A las náuseas y cefaleas iniciales, y que finalmente acabaron por desaparecer, siguieron en tropel una serie de sensaciones un tanto incalificables, y que nada tenían que ver con el supuesto bienestar que había venido a proporcionarme aquella caja mágica de fluoxetina en comprimidos.

Levantarte por las mañanas con sensaciones apocalípticas, todo hay que decirlo, también tiene sus ventajas. He llegado, por ejemplo, a comprender la que, hasta la fecha, consideraba la frase más estúpida y recurrente del cine: «Vamos a morir todos».

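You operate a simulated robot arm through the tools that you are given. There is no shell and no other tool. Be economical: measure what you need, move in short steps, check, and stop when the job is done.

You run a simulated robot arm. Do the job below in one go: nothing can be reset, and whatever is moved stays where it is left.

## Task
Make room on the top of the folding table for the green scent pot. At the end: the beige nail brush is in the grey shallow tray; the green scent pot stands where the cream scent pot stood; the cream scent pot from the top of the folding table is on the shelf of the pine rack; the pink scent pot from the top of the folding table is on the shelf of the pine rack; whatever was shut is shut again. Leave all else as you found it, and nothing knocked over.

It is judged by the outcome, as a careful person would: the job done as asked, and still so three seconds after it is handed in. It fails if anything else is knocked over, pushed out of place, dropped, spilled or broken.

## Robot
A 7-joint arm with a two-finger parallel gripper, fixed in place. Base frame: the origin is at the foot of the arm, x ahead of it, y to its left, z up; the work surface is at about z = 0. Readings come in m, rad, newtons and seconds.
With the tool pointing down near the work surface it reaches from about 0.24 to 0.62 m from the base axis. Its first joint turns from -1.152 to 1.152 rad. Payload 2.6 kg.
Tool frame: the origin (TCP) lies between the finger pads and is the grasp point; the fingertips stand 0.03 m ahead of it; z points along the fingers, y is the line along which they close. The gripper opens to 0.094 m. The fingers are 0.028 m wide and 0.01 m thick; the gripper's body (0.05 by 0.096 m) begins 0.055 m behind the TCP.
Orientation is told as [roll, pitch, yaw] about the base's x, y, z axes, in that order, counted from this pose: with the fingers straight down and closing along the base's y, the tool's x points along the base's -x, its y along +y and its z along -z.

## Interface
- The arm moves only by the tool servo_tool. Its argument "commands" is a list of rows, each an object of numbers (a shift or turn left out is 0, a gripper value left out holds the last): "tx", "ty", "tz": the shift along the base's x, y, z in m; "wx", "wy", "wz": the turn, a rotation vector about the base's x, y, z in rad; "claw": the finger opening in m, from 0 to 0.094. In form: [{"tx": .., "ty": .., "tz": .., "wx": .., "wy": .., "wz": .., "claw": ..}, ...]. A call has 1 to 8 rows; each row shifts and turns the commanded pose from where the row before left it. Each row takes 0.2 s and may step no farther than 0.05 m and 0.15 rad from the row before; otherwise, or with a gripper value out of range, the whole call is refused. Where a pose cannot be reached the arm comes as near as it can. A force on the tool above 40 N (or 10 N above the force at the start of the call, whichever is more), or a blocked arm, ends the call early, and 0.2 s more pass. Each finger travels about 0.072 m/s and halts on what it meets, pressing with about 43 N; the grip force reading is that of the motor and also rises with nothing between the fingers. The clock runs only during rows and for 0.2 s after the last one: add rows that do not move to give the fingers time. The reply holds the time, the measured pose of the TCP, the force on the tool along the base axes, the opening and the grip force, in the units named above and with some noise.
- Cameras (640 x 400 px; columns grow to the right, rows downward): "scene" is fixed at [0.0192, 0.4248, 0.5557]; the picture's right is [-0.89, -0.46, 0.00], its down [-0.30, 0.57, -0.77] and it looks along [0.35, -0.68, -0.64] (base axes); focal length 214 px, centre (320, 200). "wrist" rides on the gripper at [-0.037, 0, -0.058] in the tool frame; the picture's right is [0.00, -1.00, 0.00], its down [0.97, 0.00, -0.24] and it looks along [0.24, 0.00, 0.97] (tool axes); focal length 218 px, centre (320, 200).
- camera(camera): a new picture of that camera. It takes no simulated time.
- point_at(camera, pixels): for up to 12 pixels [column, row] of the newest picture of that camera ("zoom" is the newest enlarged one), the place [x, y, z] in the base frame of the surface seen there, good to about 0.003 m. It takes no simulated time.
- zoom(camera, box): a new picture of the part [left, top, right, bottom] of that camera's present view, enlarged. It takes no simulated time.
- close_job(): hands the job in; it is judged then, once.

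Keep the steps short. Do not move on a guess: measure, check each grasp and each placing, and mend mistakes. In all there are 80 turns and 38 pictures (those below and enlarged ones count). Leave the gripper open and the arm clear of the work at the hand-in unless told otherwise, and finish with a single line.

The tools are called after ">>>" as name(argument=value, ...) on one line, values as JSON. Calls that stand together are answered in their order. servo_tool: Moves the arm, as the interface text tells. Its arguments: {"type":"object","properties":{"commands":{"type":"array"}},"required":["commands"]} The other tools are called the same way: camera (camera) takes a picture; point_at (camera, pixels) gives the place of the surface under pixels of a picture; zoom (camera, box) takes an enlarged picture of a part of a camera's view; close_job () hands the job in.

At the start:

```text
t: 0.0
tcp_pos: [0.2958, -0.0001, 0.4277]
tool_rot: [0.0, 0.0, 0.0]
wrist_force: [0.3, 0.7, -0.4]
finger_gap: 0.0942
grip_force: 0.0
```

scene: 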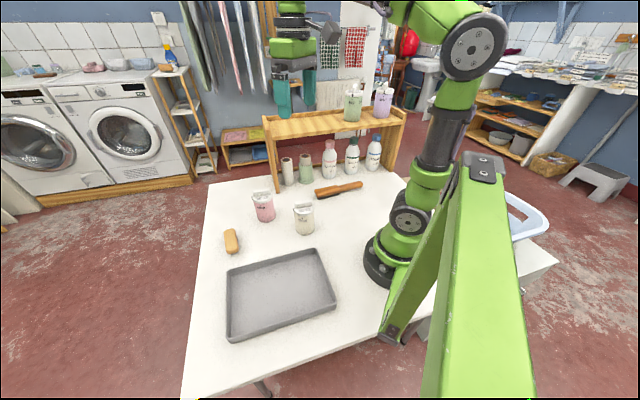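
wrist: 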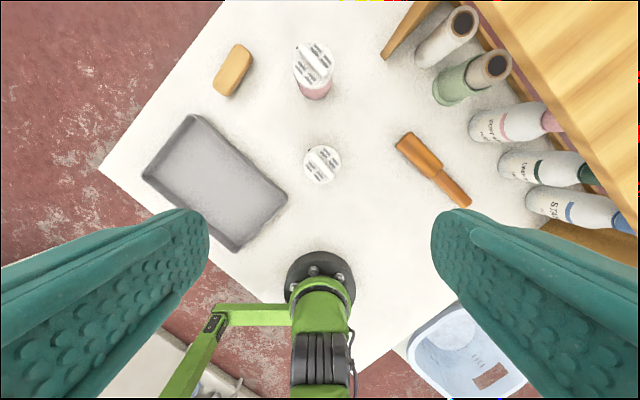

Nunca entendí por qué, en todas las películas de catástrofes, alguien se empeñaba en dar una información que, no ya por obvia, sino por espeluznante, nadie le había pedido. Además, el sujeto en cuestión, siempre es el primero en arrojarse por una ventana. A ver, alma de cántaro: Si tanto miedo tienes a la muerte… ¿Por qué te empeñas en matarte tú solo?

Pues yo ahora lo entiendo, fíjate. Despertar por las mañanas, y pensar «vamos a morir todos», no te proporciona sino ganas de tirarte por la ventana. La pega es que yo vivo en un tercero, y acabar parapléjica en el patio de mi vecina no me hace ni pizca de gracia. Además, los defenestrados acaban siempre en una postura patética, digna de una coreografía de la canción del verano. Eso por no hablar de lo feas que son las baldosas del susodicho patio y de lo mal que queda después todo el conjunto en el Telediario.

Así que me quedo en la cama, con la almohada sobre la cara, repitiéndome a mí misma que esto no puede ser el fin del mundo, aunque tenga toda la pinta.

Afortunadamente, esa parte sólo dura del orden de dos horas. Luego viene la de los ojos cargados. Esa sensación es, ante todo, estúpida; tener sueño y no poder dormirte te pone «impertinente», como a los bebés. Esa es otra cosa que nunca hasta ahora había entendido: Un bebé puede estar llorando durante una hora «porque tiene sueño». ¿Y por qué no se duerme y ya está? Pero claro, ahora que lo pienso, lo mismo las leches ésas de la farmacia también tienen fluoxetina en su composición, vete a saber.

Para finalizar con el rosario de reacciones adversas, diré que tener ataques de nervios de dos o más horas de duración no puede ser bueno, aunque seas una mosca o un cerdo. Yo por lo menos acabo cansadísima. ¿Será por eso que las moscas se dan contra las ventanas?

En fin, lo mismo mi viaje a través del desconocido y fascinante mundo de la fluoxetina tiene por objeto acabar de una vez por todas con todos esos grandes interrogantes sobre el cine, los bebés y las moscas, pero desde luego, con lo que no está acabando ni por asomo es con mi depresión.

Mira que si al final tengo razón, y no estoy deprimida… Lo mismo sólo soy una artista cabreada. Cabreada y jodida.

Como una mosca que se da contra un cristal.